Calderón, el teatro trágico y la impotencia de la teoría literaria


Referencia IV, 3.5


Crítica de la razón literaria, Jesús G. Maestro

Las teorías científicas son con frecuencia más sofisticadas y perfectas que la realidad empírica a la que se refieren. Sin embargo, un buen diseño no asegura un buen funcionamiento. Con todo, cualquier teoría acabará por resultar obsoleta más tarde o más temprano, frente a la inmutabilidad del fenómeno estudiado, natural o cultural, que persistirá como indolente objeto de conocimiento ante sucesivas generaciones de investigadores.

El concepto de «comedia» se convierte en los Siglos de Oro en un vocablo convencional, sinónimo con frecuencia de obra teatral de cierta extensión, frente formas espectaculares menores, como el entremés, la jácara o el baile. El término «comedia» se sustrae a las propiedades doctrinales de la poética clásica, quizá por un uso social dominado por la intervención de los autores y dramaturgos más que por los teóricos y preceptistas. Es posible que los creadores de obras teatrales se sirvieran a lo largo del siglo XVI de un término existente, el de «comedia», sin duda heredado del teatro griego, y cuidadosamente elaborado en la tradición de la poética clásica, para designar el resultado de su actividad dramática, es decir, la composición de obras teatrales mayores. 

En este uso del vocablo «comedia», los dramaturgos, ajenos a la lógica de la preceptiva, quizá se sirven de un concepto teórico, que posee un determinado sentido (la experiencia cómica), para darle en la práctica de su creación dramática un valor funcionalmente diferente (la experiencia lúdica). Los dramaturgos usan el lenguaje de los preceptistas, pero con un sentido propio: tan propio como diferente. Se sirven formalmente de los conceptos de la preceptiva clásica, pero dotándolos semánticamente de un significado que pertenece a la estética del espectáculo, no a la poética de la literatura. El uso del término «comedia» se generaliza con un significado que será propio de una práctica teatral nueva y distinta.
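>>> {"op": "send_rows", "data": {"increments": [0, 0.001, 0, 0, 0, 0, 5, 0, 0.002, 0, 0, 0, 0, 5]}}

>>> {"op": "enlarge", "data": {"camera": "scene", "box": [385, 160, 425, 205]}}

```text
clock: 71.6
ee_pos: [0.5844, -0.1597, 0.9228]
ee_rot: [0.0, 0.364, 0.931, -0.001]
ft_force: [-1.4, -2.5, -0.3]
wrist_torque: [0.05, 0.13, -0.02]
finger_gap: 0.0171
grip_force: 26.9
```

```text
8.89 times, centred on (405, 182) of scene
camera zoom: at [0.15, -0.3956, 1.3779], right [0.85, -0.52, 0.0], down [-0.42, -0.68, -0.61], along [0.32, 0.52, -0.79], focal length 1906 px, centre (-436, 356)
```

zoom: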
Sólo por parte de los dramaturgos, es decir, sólo por parte de quienes crearon la comedia nueva, estamos ante una interpretación diríamos inédita de lo que ha de ser en adelante la experiencia teatral: una experiencia espectacular esencialmente lúdica, que requiere el desarrollo de una nueva estética —la preexistente es ineficaz para estimular el entusiasmo de un público civil y urbano—, estética que sólo es posible comprender desde el punto de vista de la interpretación funcional que exige la comedia nueva, tal como Lope de Vega la describe en 1609, en su Arte nuevo. En la dimensión espectacular y lúdica de esta nueva percepción del concepto de comedia cabían usos audaces y originales, que sin duda resultaban inéditos en el contexto de un espectáculo supuestamente cómico; pero también cabían hechos luctuosos y terribles, episodios atroces que, con todo, difícilmente hacen posible o perceptible en el formato de la comedia nueva la expresión de una conciencia trágica.

De un modo u otro, la confusión que durante los Siglos de Oro mostraban los preceptistas sobre los géneros y las formas literarias era extraordinaria[1]. Los dramaturgos, como los novelistas, seguían sus propias normas, ajenos en la práctica de la creación literaria a los dictámenes y reglamentos de los teóricos de la literatura. El divorcio entre creación literaria y teoría poética era mucho más sobresaliente de lo que habitualmente parece advertirse. La preceptiva literaria iba por un camino que los creadores de obras de arte no seguían casi nunca. Juzgar la creación literaria de la España de los Siglos de Oro desde el punto de vista de su adecuación o inadecuación a los cánones o preceptos entonces al uso es plantear de antemano una interpretación insuficiente y errada de los textos literarios. La literatura es un fin en sí mismo, no un medio en el que verificar la legalidad de una preceptiva literaria, de una poética de lo cómico o de una teoría de la tragedia.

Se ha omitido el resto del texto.